-------- RECORDS PROVIDED

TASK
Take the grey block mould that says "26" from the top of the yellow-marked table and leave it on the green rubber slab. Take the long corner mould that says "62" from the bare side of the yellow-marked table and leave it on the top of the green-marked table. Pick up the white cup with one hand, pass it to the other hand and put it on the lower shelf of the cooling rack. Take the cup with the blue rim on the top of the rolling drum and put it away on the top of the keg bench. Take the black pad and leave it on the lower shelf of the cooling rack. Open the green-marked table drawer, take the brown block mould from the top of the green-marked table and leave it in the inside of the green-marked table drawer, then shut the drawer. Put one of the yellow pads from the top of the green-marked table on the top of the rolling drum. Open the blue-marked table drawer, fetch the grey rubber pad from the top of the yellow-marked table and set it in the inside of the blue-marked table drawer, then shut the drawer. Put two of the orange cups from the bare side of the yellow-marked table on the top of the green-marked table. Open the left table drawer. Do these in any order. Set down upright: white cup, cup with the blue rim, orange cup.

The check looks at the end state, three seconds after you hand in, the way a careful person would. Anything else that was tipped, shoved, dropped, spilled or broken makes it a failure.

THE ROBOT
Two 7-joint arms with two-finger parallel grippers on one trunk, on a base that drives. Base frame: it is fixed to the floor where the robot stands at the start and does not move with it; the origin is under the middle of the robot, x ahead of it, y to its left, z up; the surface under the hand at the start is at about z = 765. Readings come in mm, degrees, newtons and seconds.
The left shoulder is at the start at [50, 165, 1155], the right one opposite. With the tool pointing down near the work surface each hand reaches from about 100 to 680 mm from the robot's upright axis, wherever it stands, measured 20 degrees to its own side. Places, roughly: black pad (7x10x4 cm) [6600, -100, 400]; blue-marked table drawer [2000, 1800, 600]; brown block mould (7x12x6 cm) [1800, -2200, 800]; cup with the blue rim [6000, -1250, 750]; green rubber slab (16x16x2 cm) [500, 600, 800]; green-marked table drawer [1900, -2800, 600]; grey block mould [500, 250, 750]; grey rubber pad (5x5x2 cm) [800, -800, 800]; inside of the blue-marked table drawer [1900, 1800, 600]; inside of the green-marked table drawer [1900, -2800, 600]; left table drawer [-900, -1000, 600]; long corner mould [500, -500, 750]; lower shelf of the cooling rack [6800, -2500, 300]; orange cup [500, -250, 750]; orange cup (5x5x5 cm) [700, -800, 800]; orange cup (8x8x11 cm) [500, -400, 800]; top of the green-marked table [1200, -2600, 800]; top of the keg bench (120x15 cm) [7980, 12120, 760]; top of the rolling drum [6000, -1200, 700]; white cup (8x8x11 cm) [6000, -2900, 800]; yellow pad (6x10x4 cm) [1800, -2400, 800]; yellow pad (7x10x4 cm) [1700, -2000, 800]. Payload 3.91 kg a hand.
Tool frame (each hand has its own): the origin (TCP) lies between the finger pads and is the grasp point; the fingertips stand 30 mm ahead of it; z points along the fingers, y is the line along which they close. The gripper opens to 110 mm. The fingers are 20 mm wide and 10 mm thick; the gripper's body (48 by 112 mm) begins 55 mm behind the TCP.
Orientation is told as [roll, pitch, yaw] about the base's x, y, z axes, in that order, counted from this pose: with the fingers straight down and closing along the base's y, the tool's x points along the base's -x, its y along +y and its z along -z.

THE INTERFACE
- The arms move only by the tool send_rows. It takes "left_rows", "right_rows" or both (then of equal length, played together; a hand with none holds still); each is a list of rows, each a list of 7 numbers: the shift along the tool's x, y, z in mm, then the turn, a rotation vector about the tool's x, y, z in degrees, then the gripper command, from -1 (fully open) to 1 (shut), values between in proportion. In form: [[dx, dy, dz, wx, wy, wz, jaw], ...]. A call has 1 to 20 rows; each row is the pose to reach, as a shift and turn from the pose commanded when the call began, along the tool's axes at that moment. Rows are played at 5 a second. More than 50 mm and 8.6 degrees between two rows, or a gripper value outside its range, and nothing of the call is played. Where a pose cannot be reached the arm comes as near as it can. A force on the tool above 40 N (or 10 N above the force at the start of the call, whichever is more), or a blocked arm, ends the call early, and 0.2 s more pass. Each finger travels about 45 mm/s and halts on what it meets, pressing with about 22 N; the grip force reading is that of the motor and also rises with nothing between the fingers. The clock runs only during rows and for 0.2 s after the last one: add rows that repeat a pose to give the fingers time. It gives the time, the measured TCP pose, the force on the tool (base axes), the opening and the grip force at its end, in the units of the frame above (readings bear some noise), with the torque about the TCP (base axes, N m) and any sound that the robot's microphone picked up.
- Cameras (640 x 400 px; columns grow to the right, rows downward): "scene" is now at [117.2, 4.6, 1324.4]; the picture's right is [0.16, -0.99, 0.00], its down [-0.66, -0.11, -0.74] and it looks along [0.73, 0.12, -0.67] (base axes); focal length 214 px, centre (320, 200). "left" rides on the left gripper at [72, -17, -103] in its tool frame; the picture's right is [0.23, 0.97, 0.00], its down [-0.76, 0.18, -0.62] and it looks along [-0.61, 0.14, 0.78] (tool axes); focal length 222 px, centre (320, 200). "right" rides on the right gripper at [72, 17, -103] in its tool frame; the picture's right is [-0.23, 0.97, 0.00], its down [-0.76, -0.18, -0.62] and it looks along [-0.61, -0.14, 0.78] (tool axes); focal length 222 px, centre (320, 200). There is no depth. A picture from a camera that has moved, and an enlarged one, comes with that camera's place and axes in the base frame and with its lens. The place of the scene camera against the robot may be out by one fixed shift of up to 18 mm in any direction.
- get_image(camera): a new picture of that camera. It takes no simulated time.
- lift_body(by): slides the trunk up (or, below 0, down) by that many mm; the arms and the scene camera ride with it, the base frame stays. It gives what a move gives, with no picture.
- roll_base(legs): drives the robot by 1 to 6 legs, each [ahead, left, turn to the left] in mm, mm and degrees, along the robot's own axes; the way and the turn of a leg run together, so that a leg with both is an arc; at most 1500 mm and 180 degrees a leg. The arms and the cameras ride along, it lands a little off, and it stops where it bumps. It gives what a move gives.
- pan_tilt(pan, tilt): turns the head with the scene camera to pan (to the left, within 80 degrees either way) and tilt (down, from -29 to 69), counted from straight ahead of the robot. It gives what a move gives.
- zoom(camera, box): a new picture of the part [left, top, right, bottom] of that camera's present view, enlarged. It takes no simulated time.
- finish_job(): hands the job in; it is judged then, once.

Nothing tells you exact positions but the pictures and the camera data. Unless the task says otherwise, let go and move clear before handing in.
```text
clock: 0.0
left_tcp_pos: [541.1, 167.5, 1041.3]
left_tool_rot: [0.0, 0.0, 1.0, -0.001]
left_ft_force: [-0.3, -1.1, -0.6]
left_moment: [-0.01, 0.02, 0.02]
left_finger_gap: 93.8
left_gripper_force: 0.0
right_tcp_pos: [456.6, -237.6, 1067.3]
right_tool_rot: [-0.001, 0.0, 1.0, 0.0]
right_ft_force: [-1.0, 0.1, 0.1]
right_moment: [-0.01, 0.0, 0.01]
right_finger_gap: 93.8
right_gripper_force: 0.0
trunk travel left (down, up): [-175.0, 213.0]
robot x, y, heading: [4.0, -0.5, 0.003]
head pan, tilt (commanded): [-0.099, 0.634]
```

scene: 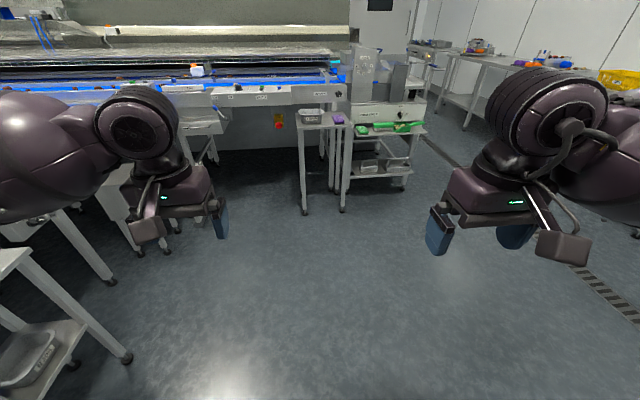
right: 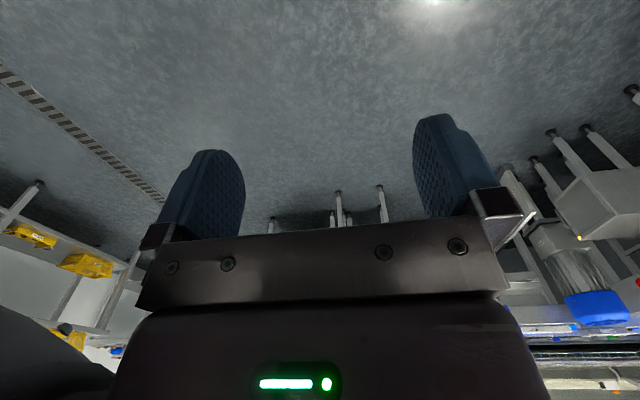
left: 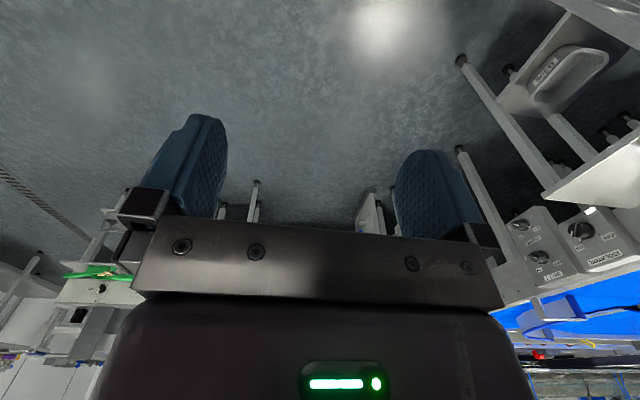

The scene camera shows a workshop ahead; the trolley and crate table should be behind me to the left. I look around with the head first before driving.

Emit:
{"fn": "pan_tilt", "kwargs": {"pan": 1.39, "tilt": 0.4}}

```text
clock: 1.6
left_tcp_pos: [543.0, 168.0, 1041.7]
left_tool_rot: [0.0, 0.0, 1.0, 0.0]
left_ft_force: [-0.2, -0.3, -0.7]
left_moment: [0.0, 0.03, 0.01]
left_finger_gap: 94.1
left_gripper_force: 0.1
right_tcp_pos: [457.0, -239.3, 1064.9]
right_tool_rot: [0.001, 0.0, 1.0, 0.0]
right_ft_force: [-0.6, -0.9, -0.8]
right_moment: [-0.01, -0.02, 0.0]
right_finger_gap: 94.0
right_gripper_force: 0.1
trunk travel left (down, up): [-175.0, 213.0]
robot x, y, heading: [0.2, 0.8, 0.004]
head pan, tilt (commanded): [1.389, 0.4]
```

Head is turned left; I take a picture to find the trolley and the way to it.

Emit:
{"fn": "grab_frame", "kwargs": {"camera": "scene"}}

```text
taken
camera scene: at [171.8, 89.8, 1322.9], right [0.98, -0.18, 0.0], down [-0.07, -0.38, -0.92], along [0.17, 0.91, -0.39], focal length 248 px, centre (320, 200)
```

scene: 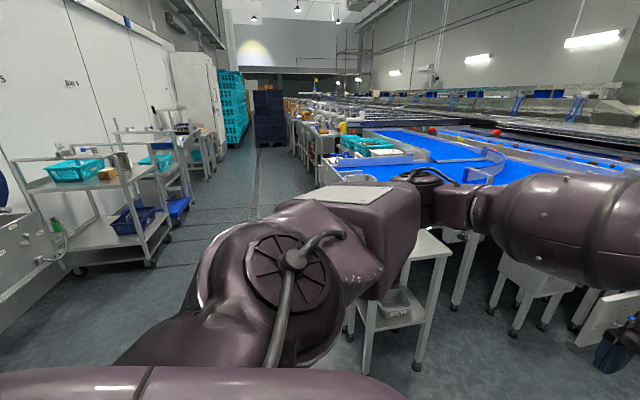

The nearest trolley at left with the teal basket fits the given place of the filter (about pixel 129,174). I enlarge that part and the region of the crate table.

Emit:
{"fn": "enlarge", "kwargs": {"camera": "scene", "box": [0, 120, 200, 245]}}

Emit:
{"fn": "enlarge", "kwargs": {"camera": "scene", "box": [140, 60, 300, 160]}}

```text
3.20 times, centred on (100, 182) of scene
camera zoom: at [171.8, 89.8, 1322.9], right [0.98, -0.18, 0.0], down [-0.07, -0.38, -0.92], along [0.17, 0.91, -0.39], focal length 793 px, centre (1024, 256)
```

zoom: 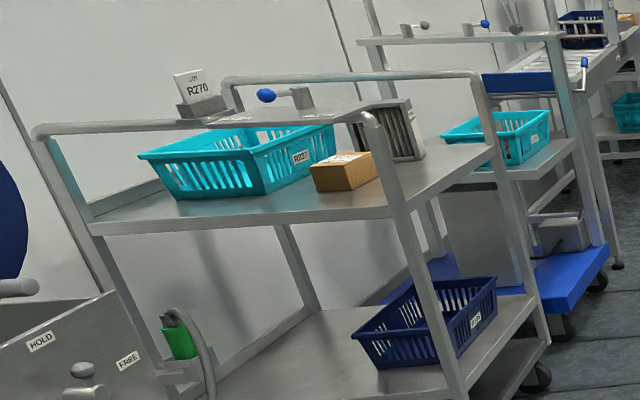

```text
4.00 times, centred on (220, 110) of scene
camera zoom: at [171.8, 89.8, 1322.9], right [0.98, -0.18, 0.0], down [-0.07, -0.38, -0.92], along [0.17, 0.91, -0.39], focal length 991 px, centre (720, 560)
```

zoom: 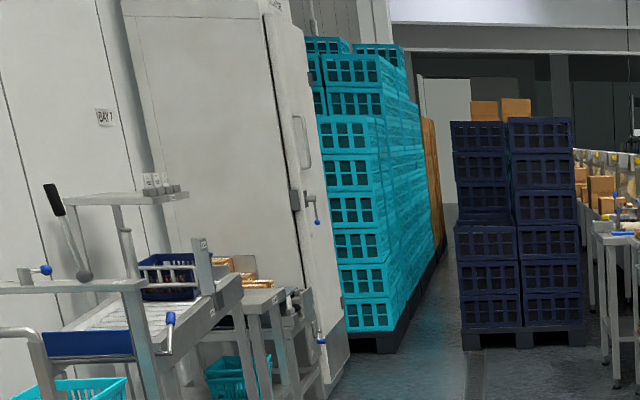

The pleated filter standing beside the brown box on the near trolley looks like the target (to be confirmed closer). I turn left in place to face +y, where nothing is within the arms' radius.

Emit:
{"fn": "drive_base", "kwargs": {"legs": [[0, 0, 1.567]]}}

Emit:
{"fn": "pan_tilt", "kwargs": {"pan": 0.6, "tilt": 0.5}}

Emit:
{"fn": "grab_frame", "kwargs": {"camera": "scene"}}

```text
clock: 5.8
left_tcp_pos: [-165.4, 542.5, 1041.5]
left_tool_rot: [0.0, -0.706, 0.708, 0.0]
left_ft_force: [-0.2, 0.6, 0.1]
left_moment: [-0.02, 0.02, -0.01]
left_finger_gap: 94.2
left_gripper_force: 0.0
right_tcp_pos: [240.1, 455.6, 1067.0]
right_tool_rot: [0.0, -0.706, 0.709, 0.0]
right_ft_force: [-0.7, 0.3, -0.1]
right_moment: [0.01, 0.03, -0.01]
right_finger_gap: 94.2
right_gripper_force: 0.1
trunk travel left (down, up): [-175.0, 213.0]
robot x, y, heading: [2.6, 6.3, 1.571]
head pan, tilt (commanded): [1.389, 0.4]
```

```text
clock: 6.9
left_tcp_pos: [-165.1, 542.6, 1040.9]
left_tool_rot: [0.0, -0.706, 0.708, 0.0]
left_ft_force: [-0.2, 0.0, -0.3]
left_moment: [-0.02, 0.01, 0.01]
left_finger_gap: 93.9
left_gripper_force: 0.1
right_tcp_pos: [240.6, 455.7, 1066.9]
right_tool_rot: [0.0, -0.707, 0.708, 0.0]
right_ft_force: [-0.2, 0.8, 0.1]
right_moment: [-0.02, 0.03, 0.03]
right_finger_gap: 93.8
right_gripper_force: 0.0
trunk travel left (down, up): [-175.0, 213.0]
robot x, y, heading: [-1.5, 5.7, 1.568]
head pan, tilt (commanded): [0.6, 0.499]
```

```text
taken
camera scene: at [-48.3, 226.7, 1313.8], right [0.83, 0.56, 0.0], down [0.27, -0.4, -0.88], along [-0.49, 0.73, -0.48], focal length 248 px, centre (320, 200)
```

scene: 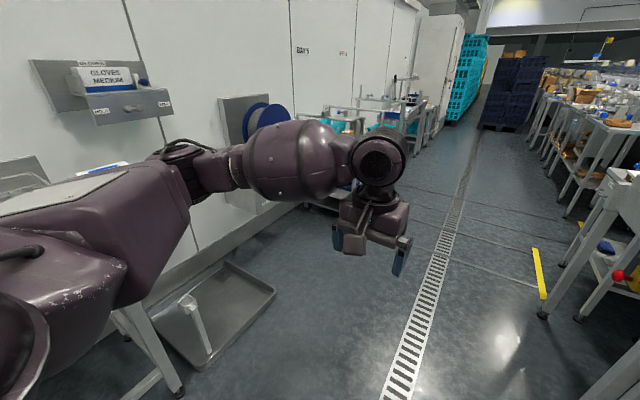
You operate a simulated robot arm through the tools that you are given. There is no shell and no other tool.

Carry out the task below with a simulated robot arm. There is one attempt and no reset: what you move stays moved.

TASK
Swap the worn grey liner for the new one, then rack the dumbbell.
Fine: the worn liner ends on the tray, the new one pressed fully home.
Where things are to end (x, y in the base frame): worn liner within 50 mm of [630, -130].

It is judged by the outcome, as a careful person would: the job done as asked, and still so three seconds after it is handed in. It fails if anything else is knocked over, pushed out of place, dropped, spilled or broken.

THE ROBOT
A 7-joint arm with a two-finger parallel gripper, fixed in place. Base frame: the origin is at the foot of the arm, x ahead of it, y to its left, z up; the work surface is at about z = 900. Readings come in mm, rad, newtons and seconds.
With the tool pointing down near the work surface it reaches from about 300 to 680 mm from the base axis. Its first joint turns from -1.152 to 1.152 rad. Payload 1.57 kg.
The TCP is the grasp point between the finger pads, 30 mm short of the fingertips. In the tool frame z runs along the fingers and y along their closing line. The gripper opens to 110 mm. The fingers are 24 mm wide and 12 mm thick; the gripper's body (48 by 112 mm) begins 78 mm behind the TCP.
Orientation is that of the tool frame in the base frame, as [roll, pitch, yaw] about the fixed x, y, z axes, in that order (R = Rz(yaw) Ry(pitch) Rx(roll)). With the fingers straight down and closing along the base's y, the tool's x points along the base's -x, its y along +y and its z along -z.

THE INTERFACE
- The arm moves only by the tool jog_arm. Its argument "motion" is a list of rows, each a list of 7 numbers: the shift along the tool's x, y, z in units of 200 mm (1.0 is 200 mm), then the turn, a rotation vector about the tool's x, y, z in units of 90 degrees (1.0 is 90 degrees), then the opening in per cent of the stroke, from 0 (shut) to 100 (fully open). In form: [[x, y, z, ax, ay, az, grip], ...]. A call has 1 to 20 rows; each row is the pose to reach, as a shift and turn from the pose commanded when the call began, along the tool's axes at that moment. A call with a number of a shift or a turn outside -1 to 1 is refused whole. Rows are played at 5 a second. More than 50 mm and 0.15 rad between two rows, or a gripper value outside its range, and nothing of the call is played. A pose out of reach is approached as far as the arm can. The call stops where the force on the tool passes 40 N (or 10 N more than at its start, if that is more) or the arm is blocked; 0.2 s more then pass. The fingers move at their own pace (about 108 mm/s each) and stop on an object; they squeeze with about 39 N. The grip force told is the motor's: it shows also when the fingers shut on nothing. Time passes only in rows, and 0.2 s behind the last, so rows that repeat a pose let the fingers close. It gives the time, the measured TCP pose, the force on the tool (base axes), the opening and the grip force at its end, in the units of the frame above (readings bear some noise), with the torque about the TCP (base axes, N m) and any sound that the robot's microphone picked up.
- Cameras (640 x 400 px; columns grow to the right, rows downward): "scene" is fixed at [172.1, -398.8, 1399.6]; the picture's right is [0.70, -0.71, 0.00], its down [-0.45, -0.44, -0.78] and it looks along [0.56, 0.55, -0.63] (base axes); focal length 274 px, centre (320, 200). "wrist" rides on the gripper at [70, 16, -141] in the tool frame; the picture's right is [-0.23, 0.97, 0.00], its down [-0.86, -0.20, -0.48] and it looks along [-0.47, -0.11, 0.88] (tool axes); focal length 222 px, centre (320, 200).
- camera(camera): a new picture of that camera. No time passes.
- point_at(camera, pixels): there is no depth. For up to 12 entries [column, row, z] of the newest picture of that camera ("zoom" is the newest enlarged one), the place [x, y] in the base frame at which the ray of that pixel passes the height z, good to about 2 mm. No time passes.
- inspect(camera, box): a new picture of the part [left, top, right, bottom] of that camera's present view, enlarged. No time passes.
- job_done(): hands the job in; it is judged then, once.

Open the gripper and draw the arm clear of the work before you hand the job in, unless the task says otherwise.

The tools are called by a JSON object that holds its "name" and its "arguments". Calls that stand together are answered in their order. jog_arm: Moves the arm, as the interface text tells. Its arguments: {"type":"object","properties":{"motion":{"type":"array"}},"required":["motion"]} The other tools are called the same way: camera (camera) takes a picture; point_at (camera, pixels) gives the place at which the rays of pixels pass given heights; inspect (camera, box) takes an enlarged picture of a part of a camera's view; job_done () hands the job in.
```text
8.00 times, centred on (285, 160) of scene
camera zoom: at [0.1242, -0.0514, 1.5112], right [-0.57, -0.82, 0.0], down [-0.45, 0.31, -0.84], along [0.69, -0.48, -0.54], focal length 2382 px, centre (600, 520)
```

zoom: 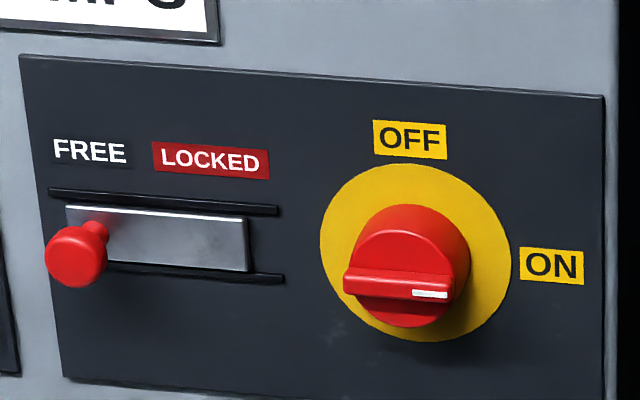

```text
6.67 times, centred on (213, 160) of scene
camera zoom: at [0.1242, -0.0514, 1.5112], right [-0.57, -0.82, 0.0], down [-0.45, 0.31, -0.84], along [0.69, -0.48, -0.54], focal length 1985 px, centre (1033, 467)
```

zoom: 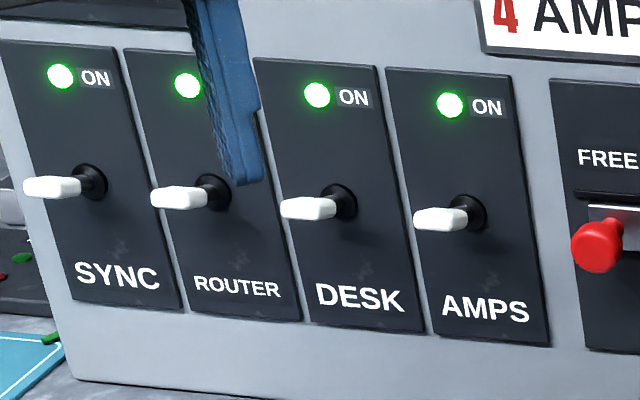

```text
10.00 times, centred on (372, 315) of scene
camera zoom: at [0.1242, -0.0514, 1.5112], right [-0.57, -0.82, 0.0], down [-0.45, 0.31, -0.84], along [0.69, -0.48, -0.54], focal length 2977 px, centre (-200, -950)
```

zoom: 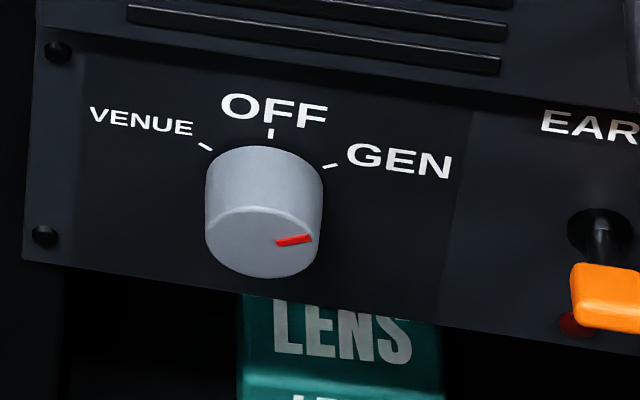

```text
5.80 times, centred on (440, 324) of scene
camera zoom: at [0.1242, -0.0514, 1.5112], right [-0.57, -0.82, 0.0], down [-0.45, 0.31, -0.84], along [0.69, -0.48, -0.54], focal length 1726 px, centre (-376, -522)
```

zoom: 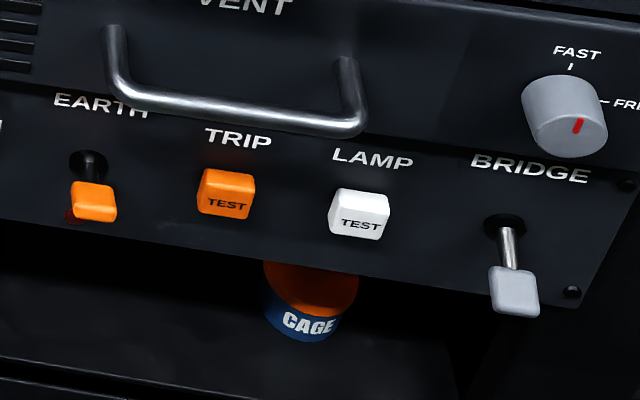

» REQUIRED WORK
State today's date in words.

----------------

» REQUIRED WORK
Which lines hold the word "thick"? Copy every one of them.

» ANSWER TO THIS EXERCISE
Tool frame (each hand has its own): the origin (TCP) lies between the finger pads and is the grasp point; the fingertips stand 30 mm ahead of it; z points along the fingers, y is the line along which they close. The gripper opens to 110 mm. The fingers are 20 mm wide and 10 mm thick; the gripper's body (48 by 112 mm) begins 55 mm behind the TCP.
The TCP is the grasp point between the finger pads, 30 mm short of the fingertips. In the tool frame z runs along the fingers and y along their closing line. The gripper opens to 110 mm. The fingers are 24 mm wide and 12 mm thick; the gripper's body (48 by 112 mm) begins 78 mm behind the TCP.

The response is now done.